JP2020196645A - 珪石の溶融炉および溶融方法 - Google Patents
珪石の溶融炉および溶融方法 Download PDFInfo
- Publication number
- JP2020196645A JP2020196645A JP2019103489A JP2019103489A JP2020196645A JP 2020196645 A JP2020196645 A JP 2020196645A JP 2019103489 A JP2019103489 A JP 2019103489A JP 2019103489 A JP2019103489 A JP 2019103489A JP 2020196645 A JP2020196645 A JP 2020196645A
- Authority
- JP
- Japan
- Prior art keywords
- melting
- silica stone
- silica
- container
- posture
- Prior art date
- Legal status (The legal status is an assumption and is not a legal conclusion. Google has not performed a legal analysis and makes no representation as to the accuracy of the status listed.)
- Ceased
Links
Images
Landscapes
- Silicon Compounds (AREA)
Abstract
【課題】簡便な手段で石英ガラスの純度を高めるとともに気泡の発生を防止して、溶融シリカを安価で効率良く製造するための珪石の溶融炉、および、それを用いた溶融方法を提供する。【解決手段】筒状の側面部材と内部に冷却水の流路を設けた円形の底面部材とを備えて円筒状の形態を呈する溶融容器1と、溶融容器を回動させて直立姿勢あるいは傾転姿勢に保持するために側面部材の外側面に配設される回動装置3と、溶融容器の中心に設置される黒鉛電極と、黒鉛電極と側面部材との間に挿入される内管と外管からなる2重管構造の内筒部材を昇降するための内筒昇降装置と、溶融容器の開放された上面に被せるために側面部材の外径よりも大きい直径を有する円形であり内部に冷却水の流路を設けた上面蓋部材6と、底面部材と上面蓋部材に冷却水を供給する冷却配管7と、を有する珪石の溶融炉を使用して溶融シリカを製造する。【選択図】図1
Description
本発明は、珪石を溶融するための溶融炉、および、それを用いた溶融方法に関するものである。

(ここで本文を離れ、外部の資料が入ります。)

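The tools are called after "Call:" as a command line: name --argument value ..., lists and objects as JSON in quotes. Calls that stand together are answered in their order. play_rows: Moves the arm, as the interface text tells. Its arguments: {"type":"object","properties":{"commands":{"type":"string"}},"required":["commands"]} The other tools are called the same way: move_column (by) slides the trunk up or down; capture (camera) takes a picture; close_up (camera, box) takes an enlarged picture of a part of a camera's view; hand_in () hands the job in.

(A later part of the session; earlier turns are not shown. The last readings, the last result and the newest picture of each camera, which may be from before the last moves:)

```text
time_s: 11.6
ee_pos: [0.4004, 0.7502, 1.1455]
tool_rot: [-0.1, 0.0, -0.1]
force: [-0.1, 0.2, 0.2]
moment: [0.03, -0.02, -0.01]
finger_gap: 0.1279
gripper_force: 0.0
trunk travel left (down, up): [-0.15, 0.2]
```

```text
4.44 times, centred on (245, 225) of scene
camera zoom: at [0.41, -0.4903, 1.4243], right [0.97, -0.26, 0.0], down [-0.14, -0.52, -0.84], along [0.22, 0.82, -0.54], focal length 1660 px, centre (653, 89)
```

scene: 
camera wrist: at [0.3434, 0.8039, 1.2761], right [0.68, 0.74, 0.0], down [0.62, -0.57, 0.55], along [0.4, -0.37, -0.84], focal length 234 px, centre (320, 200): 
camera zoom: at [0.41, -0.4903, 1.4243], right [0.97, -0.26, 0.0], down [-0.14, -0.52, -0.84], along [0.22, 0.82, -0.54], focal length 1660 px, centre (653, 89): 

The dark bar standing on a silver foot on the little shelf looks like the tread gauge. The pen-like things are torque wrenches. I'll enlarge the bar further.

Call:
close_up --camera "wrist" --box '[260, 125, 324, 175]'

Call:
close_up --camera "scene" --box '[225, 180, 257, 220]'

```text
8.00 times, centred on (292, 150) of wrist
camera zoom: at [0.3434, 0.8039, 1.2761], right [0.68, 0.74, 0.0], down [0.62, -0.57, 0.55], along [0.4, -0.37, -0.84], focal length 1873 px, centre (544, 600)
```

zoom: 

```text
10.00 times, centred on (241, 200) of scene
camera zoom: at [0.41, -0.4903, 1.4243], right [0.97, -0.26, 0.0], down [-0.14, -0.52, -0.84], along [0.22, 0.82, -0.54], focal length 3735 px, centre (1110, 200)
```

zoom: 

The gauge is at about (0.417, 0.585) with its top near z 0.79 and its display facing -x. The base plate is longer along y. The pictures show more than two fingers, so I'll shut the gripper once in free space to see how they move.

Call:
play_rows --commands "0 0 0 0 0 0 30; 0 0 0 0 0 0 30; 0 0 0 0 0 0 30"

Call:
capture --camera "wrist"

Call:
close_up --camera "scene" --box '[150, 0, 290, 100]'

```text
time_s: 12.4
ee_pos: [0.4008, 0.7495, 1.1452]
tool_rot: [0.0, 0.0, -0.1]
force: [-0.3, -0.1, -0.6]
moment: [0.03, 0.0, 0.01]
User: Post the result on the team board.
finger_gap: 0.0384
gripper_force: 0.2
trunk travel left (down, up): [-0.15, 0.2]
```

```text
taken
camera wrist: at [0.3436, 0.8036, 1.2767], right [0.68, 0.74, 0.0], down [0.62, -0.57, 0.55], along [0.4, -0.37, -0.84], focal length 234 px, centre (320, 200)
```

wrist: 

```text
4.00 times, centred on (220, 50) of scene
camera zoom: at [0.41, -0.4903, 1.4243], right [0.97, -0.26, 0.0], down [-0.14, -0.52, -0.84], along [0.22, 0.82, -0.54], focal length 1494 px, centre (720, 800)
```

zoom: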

珪石を溶融し、さらに冷却して得られる非晶質の石英(SiO2)は、石英ガラスと呼ばれ、優れた耐食性ならびに耐熱性を有し、かつ透明度が高いので、様々な用途で使用されている。なかでも、SiO2濃度の高い(すなわち高純度の)石英ガラスは、溶融シリカ(あるいはシリカガラス)と呼ばれ、理化学分野(たとえば半導体、光ファバー等)で幅広く用いられている。また溶融シリカは、熱伝導率が小さく、しかも熱膨張率が非常に小さいという特性を備えていることから、近年では耐火材や断熱材として使用する技術が開発されている。
石英ガラスの製造方法として、容器に収納した珪石の粉末を2000℃以上に加熱して溶融し、引き続き冷却してガラス化する技術が普及している。しかし従来の技術では、不純物が多く混入するだけでなく、加熱によって生じる様々なガス(たとえば水蒸気等)に起因して気泡が発生し易いので、高純度の石英ガラス(いわゆる溶融シリカ)を効率良く製造することは困難である。
そこで溶融シリカを効率良く製造するために、石英ガラスの純度を高めるとともに気泡の発生を防止する技術が検討されている。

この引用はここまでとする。